Maryland Home Insurance - What to Be Aware Of
The so-called Old Line State provides suburban dwellings for many people who commute to the nation's capital. Washington D.C. has become one of the fastest growing job markets in the nation, and that appears to be swelling the populace of Maryland to the point that it now ranks sixth in population density in the U.S. While this doesn't translate directly into demographics for home insurance buying, nonetheless this area of the country does have an attractive profile to insurers. And that means shoppers in the region enjoy some of the best prices on policies.
Basic policies for Maryland home dwellers include coverage of costs related to:
- Building collapse due to unforeseen circumstances
- Fire-related damages to the home
- Windstorm damage to real estate
- Theft of items from the home
- Vehicle or aircraft damage to property that is accidental in nature
- Legal liability for the well-being of residents and guests of a home
- Cost of living expenses for up to a year of temporary lodgings in the event that a home can't be occupied during repairs.

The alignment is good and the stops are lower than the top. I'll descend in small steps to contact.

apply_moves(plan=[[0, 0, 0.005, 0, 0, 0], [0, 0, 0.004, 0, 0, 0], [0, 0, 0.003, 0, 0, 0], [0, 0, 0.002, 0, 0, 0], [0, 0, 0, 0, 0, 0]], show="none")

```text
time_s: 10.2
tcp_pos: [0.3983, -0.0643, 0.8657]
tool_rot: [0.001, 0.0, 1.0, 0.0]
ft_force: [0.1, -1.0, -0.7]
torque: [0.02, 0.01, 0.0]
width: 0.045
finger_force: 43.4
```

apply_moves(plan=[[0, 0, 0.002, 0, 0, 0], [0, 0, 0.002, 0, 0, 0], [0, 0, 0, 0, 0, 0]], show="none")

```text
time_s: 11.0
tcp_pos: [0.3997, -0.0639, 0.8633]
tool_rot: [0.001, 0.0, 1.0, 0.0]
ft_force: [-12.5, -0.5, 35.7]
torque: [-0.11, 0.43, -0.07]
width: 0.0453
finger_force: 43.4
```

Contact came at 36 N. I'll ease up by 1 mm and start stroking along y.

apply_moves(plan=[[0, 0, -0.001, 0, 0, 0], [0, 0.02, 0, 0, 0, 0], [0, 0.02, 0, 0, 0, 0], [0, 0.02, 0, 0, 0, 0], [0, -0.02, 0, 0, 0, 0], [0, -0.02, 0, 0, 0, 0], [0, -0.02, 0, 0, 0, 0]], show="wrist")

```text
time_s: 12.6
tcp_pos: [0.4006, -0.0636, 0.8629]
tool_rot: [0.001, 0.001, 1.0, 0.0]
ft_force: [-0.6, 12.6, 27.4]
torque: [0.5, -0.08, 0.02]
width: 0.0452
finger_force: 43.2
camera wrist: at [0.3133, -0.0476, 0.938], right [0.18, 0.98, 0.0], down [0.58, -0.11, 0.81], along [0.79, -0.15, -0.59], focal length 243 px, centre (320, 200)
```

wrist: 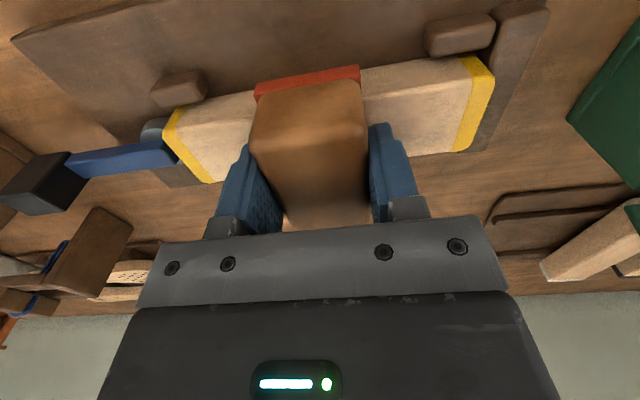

Flooding damage typically calls for additional coverage that costs a nominal amount, depending on the location of the home. Most insurers in Maryland sell flood insurance as an extra called a rider or endorsement. Often these offerings are subsidized by the Federal Emergency Management Administration, which in some cases sells coverage directly to customers referred by private insurers.
Location Is Important
Whether you need flood insurance depends entirely on your location. If you live in a part of the state that's prone to flooding, then buying additional coverage makes the most sense. Of course, pricing for this type of protection depends on the likelihood that such an unfortunate event will occur. That's the nature of all insurance pricing: the greater the perceived risk, the higher the price, and vice versa.
Location Is Everything
Specific risks really vary from one locale to the next because the land itself varies so much. The state spans about 12,407 square miles that together have earned the nickname "America in Miniature" because the topography is so diverse. The only type of geography this state doesn't include is naturally occurring lakes, although there are numerous ponds and man-made lakes.
The state gets an average of 35 to 45 inches of rainfall a year, which is typical for the Atlantic seaboard. Thunderstorms occur 30 to 40 days annually, and there are about six tornadoes in any given year. The coastal lands are not immune to hurricanes, although fortunately they are usually diluted in strength, often the aftermath of storms that originated elsewhere. The state has much more variation in snowfall, with coastal areas getting about nine inches annually and the western mountains topping 100 inches a year.
All in all, the weather-related risks facing homeowners in this state don't exceed what other parts of the country experience. A much more decisive factor in how Maryland residents fare in the home insurance market: The robust credit histories that typify stable employment by the government or part of its supply chain. The same factors that make homes more attractive to mortgage lender also appeal to insurers, and that puts the power of choice in your hands.